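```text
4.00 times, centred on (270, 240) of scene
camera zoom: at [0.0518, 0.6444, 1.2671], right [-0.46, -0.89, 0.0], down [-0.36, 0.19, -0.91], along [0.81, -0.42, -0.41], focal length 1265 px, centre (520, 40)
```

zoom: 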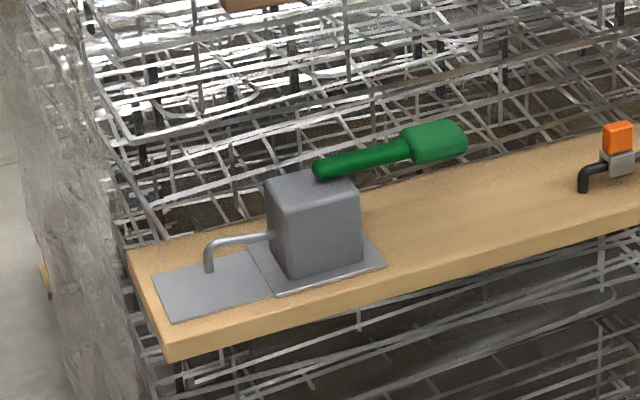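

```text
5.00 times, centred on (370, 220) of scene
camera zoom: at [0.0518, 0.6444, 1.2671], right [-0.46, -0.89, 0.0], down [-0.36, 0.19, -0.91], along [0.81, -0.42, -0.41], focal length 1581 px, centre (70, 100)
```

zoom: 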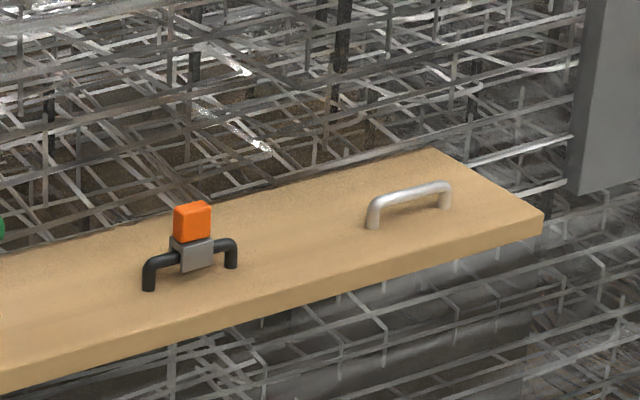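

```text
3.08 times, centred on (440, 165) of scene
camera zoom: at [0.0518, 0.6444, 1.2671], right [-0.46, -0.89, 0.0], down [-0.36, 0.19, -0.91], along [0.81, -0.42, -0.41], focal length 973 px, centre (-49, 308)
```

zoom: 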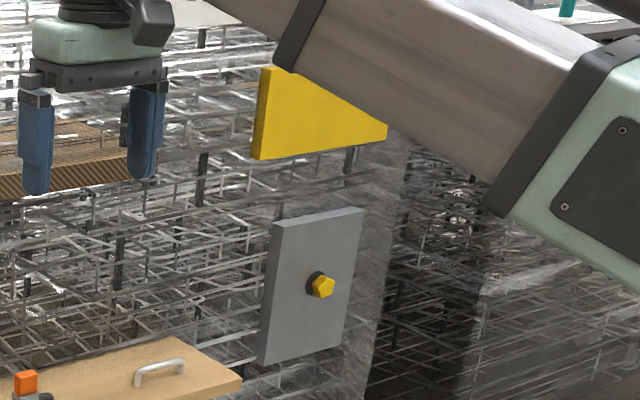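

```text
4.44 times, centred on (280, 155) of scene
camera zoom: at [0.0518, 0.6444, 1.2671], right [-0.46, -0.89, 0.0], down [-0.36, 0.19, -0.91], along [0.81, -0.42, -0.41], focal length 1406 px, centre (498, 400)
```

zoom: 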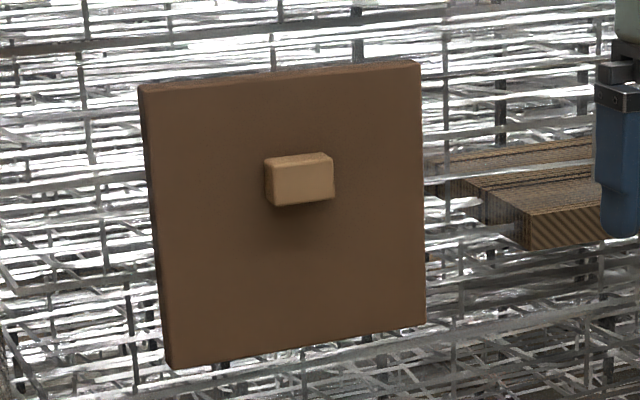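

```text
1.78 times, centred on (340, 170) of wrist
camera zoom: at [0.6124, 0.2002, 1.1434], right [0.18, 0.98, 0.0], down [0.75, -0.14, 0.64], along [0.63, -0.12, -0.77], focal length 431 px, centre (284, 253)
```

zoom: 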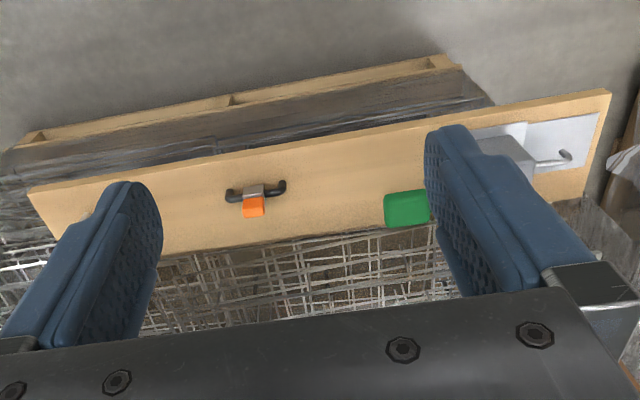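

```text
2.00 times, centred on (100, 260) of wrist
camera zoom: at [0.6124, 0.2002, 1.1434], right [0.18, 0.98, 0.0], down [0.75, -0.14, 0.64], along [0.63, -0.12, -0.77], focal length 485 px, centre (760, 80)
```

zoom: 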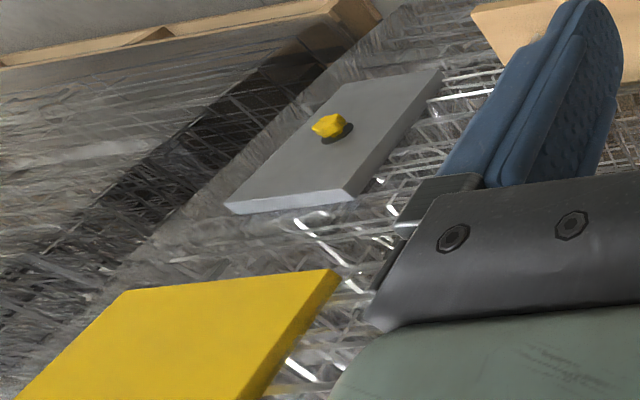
=====
#### Exercise
Leave out the pictures and transcribe everything else exactly.

#### The answer
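```text
4.00 times, centred on (270, 240) of scene
camera zoom: at [0.0518, 0.6444, 1.2671], right [-0.46, -0.89, 0.0], down [-0.36, 0.19, -0.91], along [0.81, -0.42, -0.41], focal length 1265 px, centre (520, 40)
```

zoom: 

```text
5.00 times, centred on (370, 220) of scene
camera zoom: at [0.0518, 0.6444, 1.2671], right [-0.46, -0.89, 0.0], down [-0.36, 0.19, -0.91], along [0.81, -0.42, -0.41], focal length 1581 px, centre (70, 100)
```

zoom: 

```text
3.08 times, centred on (440, 165) of scene
camera zoom: at [0.0518, 0.6444, 1.2671], right [-0.46, -0.89, 0.0], down [-0.36, 0.19, -0.91], along [0.81, -0.42, -0.41], focal length 973 px, centre (-49, 308)
```

zoom: 

```text
4.44 times, centred on (280, 155) of scene
camera zoom: at [0.0518, 0.6444, 1.2671], right [-0.46, -0.89, 0.0], down [-0.36, 0.19, -0.91], along [0.81, -0.42, -0.41], focal length 1406 px, centre (498, 400)
```

zoom: 

```text
1.78 times, centred on (340, 170) of wrist
camera zoom: at [0.6124, 0.2002, 1.1434], right [0.18, 0.98, 0.0], down [0.75, -0.14, 0.64], along [0.63, -0.12, -0.77], focal length 431 px, centre (284, 253)
```

zoom: 

```text
2.00 times, centred on (100, 260) of wrist
camera zoom: at [0.6124, 0.2002, 1.1434], right [0.18, 0.98, 0.0], down [0.75, -0.14, 0.64], along [0.63, -0.12, -0.77], focal length 485 px, centre (760, 80)
```

zoom: 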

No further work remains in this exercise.